The logic behind memorising is simply the activation of the memory senses. The better you activate it during learning the more you can memorise it. Our memory senses are very much attracted to colours and pictures and indeed your brain thinks and remembers in pictures and colours. Say for instance, I said to you, ‘Your School’, what would pop into your head? Would it be a computer printout of the word, written in a line across the page, or would you get a picture in your mind of your school, the classrooms, the windows, and the corridor? Do you see what I mean? It was the picture of your school in colour that came into your mind first and not the words written on a piece of paper. So if you want to remember your school, summer camps, adventure trips, textbook, exams materials or anything else, the best way to do is to draw a picture of it, Mind Map it.
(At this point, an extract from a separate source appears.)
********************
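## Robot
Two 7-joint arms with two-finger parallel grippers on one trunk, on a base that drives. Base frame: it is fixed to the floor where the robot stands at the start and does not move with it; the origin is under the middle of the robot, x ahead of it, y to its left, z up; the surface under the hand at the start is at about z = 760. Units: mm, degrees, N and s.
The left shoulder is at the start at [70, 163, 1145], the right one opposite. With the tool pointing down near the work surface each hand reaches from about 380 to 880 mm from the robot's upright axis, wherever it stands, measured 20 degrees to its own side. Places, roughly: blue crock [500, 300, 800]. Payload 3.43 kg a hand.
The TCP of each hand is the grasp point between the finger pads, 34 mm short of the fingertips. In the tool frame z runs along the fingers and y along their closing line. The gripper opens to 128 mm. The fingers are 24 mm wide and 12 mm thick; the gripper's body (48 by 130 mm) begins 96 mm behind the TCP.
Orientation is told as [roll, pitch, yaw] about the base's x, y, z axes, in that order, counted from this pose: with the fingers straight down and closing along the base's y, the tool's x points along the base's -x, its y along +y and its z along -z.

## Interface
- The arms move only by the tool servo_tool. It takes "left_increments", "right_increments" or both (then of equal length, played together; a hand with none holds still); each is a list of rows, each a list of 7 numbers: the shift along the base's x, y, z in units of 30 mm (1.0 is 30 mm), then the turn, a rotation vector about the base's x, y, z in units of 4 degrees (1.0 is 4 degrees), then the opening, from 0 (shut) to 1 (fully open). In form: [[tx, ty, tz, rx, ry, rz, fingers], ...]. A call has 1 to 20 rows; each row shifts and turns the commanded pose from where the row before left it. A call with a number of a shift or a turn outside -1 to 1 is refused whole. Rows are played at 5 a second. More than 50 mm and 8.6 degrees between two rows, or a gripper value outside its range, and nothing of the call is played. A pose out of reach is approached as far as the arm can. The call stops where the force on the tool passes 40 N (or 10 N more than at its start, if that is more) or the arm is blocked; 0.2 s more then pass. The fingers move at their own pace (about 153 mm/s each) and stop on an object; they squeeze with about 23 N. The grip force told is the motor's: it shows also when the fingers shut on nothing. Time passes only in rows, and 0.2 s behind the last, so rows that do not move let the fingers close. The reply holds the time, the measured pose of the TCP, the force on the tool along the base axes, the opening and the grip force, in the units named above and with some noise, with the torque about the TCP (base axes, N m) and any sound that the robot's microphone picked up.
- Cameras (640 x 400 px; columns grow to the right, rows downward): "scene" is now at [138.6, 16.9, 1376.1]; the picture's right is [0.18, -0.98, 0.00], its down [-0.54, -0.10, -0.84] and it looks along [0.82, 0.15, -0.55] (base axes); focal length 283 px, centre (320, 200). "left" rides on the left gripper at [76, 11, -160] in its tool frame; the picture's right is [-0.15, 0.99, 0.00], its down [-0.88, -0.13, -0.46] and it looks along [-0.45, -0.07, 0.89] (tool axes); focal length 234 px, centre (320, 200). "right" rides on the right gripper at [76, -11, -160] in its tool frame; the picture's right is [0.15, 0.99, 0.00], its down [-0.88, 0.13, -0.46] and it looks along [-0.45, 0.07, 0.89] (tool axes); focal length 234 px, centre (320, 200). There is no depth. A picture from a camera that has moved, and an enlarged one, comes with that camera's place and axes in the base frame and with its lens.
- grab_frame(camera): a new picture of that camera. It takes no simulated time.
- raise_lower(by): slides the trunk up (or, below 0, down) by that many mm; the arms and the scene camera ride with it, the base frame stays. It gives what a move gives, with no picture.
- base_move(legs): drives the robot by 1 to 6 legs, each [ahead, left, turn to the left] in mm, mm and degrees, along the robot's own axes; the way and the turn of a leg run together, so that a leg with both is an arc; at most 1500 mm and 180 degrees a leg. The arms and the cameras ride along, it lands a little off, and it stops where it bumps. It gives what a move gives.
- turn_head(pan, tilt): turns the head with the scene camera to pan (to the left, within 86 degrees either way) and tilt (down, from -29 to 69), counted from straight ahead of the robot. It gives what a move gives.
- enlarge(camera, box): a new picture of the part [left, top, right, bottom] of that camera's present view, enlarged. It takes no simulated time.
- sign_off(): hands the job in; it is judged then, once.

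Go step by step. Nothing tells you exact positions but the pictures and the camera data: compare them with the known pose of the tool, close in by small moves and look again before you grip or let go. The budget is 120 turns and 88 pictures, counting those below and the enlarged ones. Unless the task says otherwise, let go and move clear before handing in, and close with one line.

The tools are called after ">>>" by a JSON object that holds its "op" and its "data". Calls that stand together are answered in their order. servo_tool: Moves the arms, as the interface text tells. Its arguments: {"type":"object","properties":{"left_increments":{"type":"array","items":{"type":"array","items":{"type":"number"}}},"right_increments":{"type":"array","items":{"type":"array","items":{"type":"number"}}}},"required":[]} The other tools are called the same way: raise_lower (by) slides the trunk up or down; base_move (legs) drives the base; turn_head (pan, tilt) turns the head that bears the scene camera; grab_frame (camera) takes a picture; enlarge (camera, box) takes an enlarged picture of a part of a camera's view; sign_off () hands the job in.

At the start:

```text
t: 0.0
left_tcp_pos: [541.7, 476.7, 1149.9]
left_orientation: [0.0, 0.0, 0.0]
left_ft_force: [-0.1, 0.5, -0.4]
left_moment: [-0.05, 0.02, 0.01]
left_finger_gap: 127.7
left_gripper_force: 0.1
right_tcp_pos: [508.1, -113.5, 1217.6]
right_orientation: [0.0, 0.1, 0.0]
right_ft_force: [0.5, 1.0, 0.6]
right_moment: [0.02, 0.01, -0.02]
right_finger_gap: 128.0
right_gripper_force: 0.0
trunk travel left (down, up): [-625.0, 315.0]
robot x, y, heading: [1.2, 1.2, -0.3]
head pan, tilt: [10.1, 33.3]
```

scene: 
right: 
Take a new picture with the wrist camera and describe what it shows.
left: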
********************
Most Important Graph in the World
May be you are watching a movie, listening to lectures in the classroom or you are reading a novel. How do you remember them? The most you remember would be the first part and the last part. This we call it primacy and recency effect. To create more and more primacy and recency effect, you need to take regular breaks. A learning period of between 20 and 50 minutes produces the best relationship between understanding and recall. How could you remember those important information given in between primacy and recency? You can learn more when things are associated or linked in some, by using, rhyme, repetition or something that connects with our senses. The brain will remember something better if it stands out from the context, particularly a BIG, loud, multisensory image. This is known as Von Restorff effect. There is one very important effect we would need to discuss; the Understanding and Misunderstanding Effect. This is a tricky one so brace yourself. Have you ever had a conversation where you know you said something, yet the other party knows you said something else? Everyone has, and normally it is not because one of you is just being awkward. It is because of this effect. Every individual creates different associations to different words and this can lead to different memories of the same situation. Again the Effect of Meaning plays a great role to remember what you are trying to memorise. Meaning and insight become part of the memory and learning process as your brain takes in bits of information and pieces them together to create a holistic picture. Try to connect it with real life examples and stories. And finally the interests! Interest is like a sleeping GIANT! ­­­­­­­­­­­When it is awakened, it is as if a massive turbine has been switched on in your brain and all Learning, Thinking, Memory and Creativity improve in one immediate, giant leap. It raises the entire curve; the more interested you are in a subject, the more you will make associations and remember more. This recall curve is well explained by Tony Buzan in his book the Most Important Graph in the World.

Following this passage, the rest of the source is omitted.